Numeroloji biliminin felsefi temelleri Pisagor ve Gnostisizme dayanır. Pisagor, 'Evrende her şey rakamlarla ilgilidir.' demiştir. Gözle görebildiğimiz en ufak bir eşyanın yapılması bile derece ve kodlarıyla bir matematiğin sonucunda var olur. Dünya, 0 ve 1 ile var olmuştur. Pisagor'un sorduğu; 'Tüm evren ve döngüler matematikle kodlanmış ise, insanlar da matematik ile kodlanmış olabilir mi?' sorusunun sonucu ile numeroloji bilimi doğmuştur.

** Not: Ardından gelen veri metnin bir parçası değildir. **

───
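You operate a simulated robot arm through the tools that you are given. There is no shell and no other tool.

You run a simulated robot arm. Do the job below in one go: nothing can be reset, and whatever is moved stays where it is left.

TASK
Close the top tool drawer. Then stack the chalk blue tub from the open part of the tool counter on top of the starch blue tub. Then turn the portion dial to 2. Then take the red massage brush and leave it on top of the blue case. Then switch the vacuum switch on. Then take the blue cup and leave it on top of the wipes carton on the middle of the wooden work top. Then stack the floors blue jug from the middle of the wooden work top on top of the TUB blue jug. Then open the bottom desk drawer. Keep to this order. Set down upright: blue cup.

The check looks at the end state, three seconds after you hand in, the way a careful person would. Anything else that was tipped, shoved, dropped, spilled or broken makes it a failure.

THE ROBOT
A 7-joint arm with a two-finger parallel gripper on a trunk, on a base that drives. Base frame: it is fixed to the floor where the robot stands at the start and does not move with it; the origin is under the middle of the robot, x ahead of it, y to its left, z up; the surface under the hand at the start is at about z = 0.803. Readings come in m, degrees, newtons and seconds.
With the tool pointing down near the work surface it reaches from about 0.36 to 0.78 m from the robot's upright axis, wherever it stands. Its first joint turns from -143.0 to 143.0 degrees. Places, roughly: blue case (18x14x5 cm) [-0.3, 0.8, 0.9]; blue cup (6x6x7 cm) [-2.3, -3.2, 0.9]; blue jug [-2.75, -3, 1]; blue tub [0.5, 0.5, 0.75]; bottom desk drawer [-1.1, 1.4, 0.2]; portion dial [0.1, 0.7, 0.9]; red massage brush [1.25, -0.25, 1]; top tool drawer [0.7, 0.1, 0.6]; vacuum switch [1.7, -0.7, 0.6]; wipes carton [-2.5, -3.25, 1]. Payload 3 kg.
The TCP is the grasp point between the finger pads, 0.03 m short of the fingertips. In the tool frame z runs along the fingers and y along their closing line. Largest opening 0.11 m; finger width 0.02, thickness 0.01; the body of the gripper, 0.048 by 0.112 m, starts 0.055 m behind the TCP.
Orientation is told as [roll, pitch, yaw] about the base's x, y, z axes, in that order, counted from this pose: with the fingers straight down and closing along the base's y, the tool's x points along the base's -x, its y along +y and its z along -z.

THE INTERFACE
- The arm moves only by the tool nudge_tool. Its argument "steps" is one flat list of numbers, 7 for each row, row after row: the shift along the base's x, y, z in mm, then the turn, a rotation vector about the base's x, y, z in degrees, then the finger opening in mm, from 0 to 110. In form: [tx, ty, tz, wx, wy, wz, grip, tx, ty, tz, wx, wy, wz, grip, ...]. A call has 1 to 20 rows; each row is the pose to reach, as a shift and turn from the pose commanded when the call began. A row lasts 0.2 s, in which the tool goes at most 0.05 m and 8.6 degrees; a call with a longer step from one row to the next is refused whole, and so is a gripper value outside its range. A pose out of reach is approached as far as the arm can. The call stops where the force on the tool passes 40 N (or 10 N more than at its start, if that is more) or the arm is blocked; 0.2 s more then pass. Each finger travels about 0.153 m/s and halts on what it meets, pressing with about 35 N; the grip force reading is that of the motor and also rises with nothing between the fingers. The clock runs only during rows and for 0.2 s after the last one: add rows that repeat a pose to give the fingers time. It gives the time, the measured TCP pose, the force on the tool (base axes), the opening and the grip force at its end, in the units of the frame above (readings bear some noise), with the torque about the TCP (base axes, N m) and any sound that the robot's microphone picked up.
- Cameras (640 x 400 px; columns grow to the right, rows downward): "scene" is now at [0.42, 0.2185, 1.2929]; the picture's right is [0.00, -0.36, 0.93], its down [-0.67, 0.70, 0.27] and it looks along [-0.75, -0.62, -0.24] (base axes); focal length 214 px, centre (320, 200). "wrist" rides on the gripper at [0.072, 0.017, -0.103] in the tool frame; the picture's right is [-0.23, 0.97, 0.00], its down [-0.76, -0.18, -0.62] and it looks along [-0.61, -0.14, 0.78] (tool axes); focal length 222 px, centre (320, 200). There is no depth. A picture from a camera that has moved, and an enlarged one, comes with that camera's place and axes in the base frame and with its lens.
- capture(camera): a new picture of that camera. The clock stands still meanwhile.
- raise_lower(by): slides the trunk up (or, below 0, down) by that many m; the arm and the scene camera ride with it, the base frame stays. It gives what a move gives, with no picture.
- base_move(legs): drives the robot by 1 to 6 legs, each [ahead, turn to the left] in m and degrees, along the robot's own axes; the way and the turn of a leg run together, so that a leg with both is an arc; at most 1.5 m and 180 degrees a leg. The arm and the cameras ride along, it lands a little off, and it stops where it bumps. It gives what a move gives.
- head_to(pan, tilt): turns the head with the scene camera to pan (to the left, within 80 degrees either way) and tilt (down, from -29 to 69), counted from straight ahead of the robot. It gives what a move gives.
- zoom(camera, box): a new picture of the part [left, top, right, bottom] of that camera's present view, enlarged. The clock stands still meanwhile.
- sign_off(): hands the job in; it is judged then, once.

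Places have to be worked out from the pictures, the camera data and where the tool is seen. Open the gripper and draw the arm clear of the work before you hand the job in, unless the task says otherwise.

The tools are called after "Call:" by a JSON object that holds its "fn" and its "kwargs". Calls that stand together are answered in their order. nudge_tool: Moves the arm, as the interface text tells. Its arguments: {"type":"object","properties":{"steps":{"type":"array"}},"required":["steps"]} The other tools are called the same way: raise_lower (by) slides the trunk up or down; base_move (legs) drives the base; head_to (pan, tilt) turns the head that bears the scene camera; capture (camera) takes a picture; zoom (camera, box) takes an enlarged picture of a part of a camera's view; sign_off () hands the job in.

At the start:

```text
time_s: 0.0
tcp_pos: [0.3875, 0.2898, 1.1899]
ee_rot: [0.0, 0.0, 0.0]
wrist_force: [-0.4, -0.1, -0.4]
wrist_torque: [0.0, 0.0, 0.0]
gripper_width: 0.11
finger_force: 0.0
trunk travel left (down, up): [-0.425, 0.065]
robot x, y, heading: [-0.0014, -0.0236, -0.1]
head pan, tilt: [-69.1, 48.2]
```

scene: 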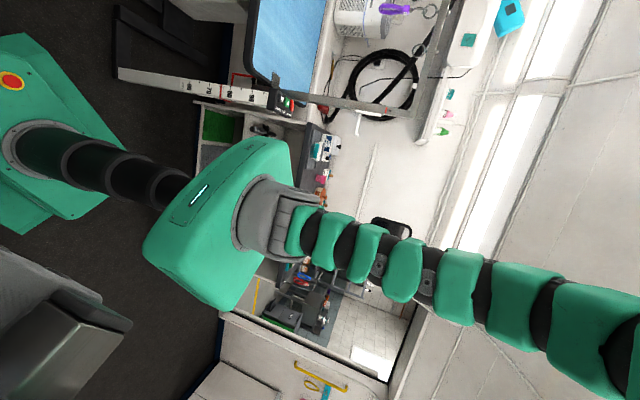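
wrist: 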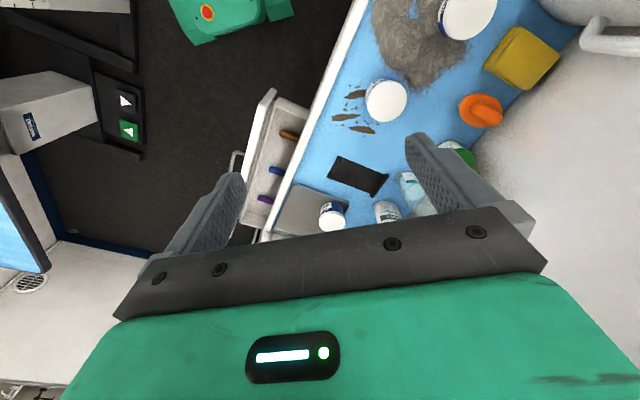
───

Her harfin söylenişinin fizik düzeyinde bir frekans ve rakam karşılığı vardır. Bu sebeple ismimiz, soy ismimiz, doğum tarihimiz tesadüfi değildir ve değerlidir. Kişilerin olduğu kadar; ülkelerin, markaların, kurumların isim ve kuruluş tarihinin de bir numerolojik değeri vardır.
Ülkemiz, medeniyet çeşitliliği ve ruhsal tekamül süreci bakımından çok değerli bir enerjiye sahiptir. Son yıllarda bir yenilenme ve yükselme dönemine girmiştir. Bu nedenle 2000 sonrası doğan kuşak, genellikle önemli ruhsal görevlere sahip, ülkemizi ileriye taşıyacak olan ruhlardır.
Anadolu, yaşamın başladığı ve bittiği spiritüel ve ruhsal bir enerji merkezi olarak kabul edilir. Bu topraklarda doğan her ruh, bu güçlü karmayı taşımayı kabul ederek burada bedenlenir.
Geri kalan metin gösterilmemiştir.